Agreed that anyone going in thinking Xeon Phi would be viable for running a boring everyday x86 workload was going to be sad. To me the promise seemed clear that existing toolchains & code would work, but it was always clear to me there were a bunch of little punycores & massive SIMD units and that doing anything not SIMD intensive wasn't going to go well at all. But what's the current trend? Intel and AMD are both actively building not punycores but smaller cores, with Sierra Forest and Bergamo. E-cores are the grown up Atom we saw here.
Yes the GPGPU folks were winning. They had a huge head start, were the default option. And Intel was having trouble delivering nodes. So yes, Xeon Phi was getting trounced for real reasons. But they weren't architectural issues! It just means the Xeon Phi premise was becoming increasingly handicapped.

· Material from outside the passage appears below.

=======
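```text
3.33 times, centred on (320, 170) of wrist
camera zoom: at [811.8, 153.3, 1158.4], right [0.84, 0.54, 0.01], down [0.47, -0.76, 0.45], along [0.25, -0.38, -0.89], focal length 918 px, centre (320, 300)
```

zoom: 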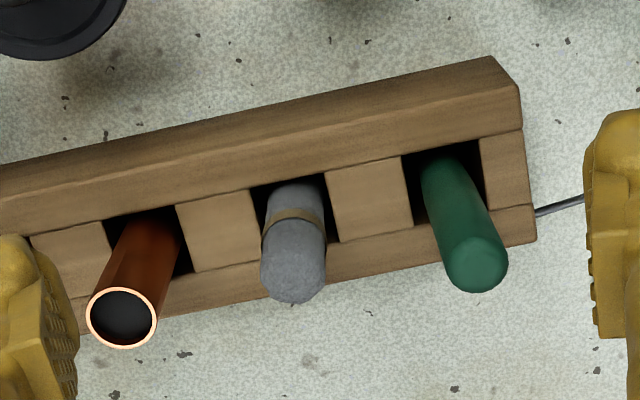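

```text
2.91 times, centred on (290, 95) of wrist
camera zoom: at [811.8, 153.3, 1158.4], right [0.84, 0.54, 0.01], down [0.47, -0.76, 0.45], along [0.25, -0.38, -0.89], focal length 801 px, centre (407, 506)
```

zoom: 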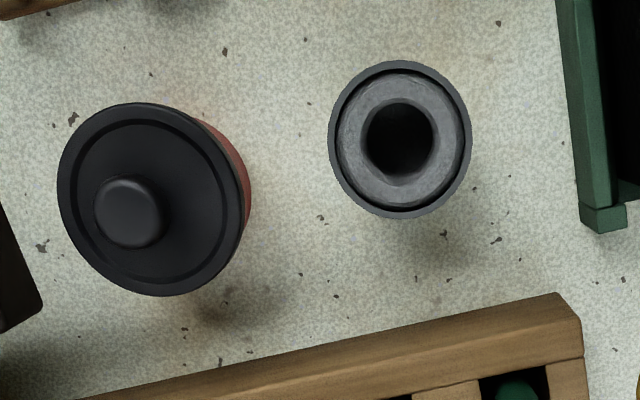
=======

As I said I broadly agree everywhere. Your core point about giving the market more of what it already does is well taken, is a river of wisdom we see again and again. But I do think conservative thinking, iterating along, is dangerous thinking that obstructs us from seeing real value & possibility before us. Maybe Intel could have made a better ML chip than the GPGPU market has gotten for years, had things gone differently; I think the industry could perhaps have been glad they had veered onto a new course, but the barriers to that happening & the slow down in Intel delivery & the difficulty bootstrapping new software were all horrible encumberances which were rightly more than was worth bearing together.